=== DOCUMENT ===
XLII. THE PRESERVATION OF THE UNION.

DANIEL WEBSTER.

I. I PROFESS, sir, in my career hitherto, to have kept steadily in view the prosperity and honor of the whole country, and the preservation of our Federal Union. It is to that Union we owe our safety at home, and our consideration and dignity abroad. It is to that Union that we are chiefly indebted for whatever makes us most proud of our country. That Union we reached only by the discipline of our virtue, in

the severe school of adversity. It had its origin in the necessities of disordered finance, prostrate commerce, and ruined credit. Under its benign influences, these great interests immediately awoke, as from the dead, and sprang forth with newness of life. Every year of its duration has teemed with fresh proof of its utility and its blessings; and although our country has stretched out, wider and wider, and our population stretched farther and farther, they have not overturned its protection, or its benefits. It has been to us all a copious fountain of national, social, and personal happiness.

2. I have not allowed myself, sir, to look beyond the Union, to see what might lie hidden in the dark recess behind. I have not coolly weighed the chances of preserving liberty, when the bonds that unite us together shall be broken asunder. I have not accustomed myself to hang over the precipice of disunion, to see whether, in my short sight, I can fathom the depth of the abyss below; nor could I regard him as a safe counsellor, in the affairs of this government, whose thoughts should be mainly bent on considering, not how the Union should be best preserved, but how tolerable might be the condition of the people when it shall be broken up and destroyed.

3. While the Union lasts, we have high, exciting, gratifying prospects spread out before us, for us and our children. Beyond that I seek not to penetrate the veil. God grant that, in my day at least, that curtain may not rise. God grant that on my vision never may be opened what lies behind. When my eyes shall be turned to behold for the last time the sun in heaven, may I not see him shining on the broken and dishonored fragments of a once glorious Union; on States dissevered, discordant, belligerent; on a land rent with civil feuds, or drenched, it may be, in fraternal blood! Let their last feeble and lingering glance, rather, behold the gorgeous ensign of the Republic, now known and

honored throughout the earth, still full high advanced, its arms and trophies streaming in their original lustre, not a stripe erased or polluted, not a single star obscured; bearing for its motto, no such miserable interrogatory as, What is all this worth? Nor those other words of delusion and folly liberty first and union afterwards-but everywhere, spread all over in characters of living light, blazing on all its ample folds as they float over the sea and over the land, and in every wind under the whole heavens, that other sentiment dear to every true American heart-liberty and union, now and forever, one and inseparable.

XLIII. DUTY OF AMERICA.

DANIEL WEBSTER.

NEITHER individuals nor nations can perform their part well, until they understand and feel its importance, and comprehend and justly appreciate all the duties belonging to it. It is not to inflate national vanity, nor to swell a light and empty feeling of self-importance, but it is that we may judge justly of our situation, and of our duties, that I earnestly urge this consideration of our position, and our character, among the nations of the earth. It cannot be denied, but by those who would dispute against the sun, that with America, and in America, a new era commences in human affairs. This era is distinguished by free representative governments, by entire religious liberty, by improved systems of national intercourse, by a newly awakened and unconquerable spirit of free inquiry, and by a diffusion of knowledge through the community, such as has been before altogether unknown and unheard of. America, America, our country, our own dear and native land, is inseparably connected, fast bound up, in fortune and by fate, with these great interests. If they fall, we fall with them; if they stand, it will be because we have upholden them. Let us contemplate, then, this connection, which binds the prosperity of others to our own; and let us

manfully discharge all the duties which it imposes. If we cherish the virtues and the principles of our fathers, Heaven will assist us to carry on the work of human liberty and human happiness. Auspicious omens cheer us. Great examples are before us. Our own firmament now shines brightly upon our path. Washington is in the clear upper sky. There other stars have now joined the American constellation; they circle round their centre, and the heavens beam with new light. Beneath this illumination, let us walk the course of life, and at its close devoutly commend our beloved country, the common parent of us all, to the Divine Benignity.
===
EXERCISE REQUIREMENTS ▸ Set down the document as it stands from "manfully discharge all" to "the Divine Benignity.", and nothing more.
=== COLLECTED MATERIAL ===
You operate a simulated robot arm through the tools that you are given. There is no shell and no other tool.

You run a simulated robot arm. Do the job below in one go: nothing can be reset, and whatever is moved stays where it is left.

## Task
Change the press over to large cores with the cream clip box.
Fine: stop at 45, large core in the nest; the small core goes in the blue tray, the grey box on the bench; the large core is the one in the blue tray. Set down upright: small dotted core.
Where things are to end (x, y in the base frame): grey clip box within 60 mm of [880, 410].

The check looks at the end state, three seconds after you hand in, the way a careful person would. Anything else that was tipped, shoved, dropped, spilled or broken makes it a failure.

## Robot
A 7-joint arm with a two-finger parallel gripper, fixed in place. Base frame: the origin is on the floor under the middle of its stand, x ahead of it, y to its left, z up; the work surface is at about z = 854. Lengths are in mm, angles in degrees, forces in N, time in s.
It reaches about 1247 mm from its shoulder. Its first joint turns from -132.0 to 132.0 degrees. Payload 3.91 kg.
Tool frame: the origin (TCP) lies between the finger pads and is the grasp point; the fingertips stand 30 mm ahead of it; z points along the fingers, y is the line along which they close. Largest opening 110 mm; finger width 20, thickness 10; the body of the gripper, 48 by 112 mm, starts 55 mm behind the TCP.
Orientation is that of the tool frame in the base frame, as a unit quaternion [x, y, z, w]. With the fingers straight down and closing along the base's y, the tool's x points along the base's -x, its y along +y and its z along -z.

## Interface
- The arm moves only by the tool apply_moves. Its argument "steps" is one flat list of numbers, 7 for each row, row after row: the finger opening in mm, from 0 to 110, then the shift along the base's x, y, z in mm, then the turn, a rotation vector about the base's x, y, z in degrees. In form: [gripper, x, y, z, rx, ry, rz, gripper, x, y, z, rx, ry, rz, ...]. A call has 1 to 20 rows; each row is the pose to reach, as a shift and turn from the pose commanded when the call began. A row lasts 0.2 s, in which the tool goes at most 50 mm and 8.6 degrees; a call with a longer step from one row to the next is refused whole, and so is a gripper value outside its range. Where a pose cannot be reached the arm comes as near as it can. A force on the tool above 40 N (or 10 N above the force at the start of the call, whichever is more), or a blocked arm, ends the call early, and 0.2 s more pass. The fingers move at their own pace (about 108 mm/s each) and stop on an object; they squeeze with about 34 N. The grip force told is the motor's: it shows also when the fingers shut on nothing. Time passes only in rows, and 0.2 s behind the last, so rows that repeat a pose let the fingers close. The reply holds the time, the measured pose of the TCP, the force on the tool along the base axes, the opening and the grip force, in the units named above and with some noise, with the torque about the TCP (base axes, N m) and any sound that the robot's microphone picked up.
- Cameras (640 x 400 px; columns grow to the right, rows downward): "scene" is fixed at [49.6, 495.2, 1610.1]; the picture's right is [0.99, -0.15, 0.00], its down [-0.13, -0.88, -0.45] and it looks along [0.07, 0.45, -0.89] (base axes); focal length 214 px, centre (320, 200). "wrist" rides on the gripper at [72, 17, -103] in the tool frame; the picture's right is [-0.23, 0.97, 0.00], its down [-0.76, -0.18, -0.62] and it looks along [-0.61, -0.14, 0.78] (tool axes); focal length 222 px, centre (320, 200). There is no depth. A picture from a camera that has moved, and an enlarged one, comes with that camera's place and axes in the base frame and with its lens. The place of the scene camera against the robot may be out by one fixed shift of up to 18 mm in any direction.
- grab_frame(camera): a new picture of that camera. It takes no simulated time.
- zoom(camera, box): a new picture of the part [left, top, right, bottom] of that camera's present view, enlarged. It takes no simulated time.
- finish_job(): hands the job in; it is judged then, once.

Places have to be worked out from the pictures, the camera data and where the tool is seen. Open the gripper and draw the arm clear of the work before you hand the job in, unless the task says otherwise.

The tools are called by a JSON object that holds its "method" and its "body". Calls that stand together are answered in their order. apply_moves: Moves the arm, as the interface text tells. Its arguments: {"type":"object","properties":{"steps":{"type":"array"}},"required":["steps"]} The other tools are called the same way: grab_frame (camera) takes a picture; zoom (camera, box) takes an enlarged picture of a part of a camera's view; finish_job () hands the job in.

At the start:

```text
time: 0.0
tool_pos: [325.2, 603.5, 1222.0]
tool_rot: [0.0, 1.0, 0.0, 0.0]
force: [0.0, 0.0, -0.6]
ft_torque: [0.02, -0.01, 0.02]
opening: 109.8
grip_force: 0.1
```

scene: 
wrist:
===
RESPONSE TO THE EXERCISE ▸
manfully discharge all the duties which it imposes. If we cherish the virtues and the principles of our fathers, Heaven will assist us to carry on the work of human liberty and human happiness. Auspicious omens cheer us. Great examples are before us. Our own firmament now shines brightly upon our path. Washington is in the clear upper sky. There other stars have now joined the American constellation; they circle round their centre, and the heavens beam with new light. Beneath this illumination, let us walk the course of life, and at its close devoutly commend our beloved country, the common parent of us all, to the Divine Benignity.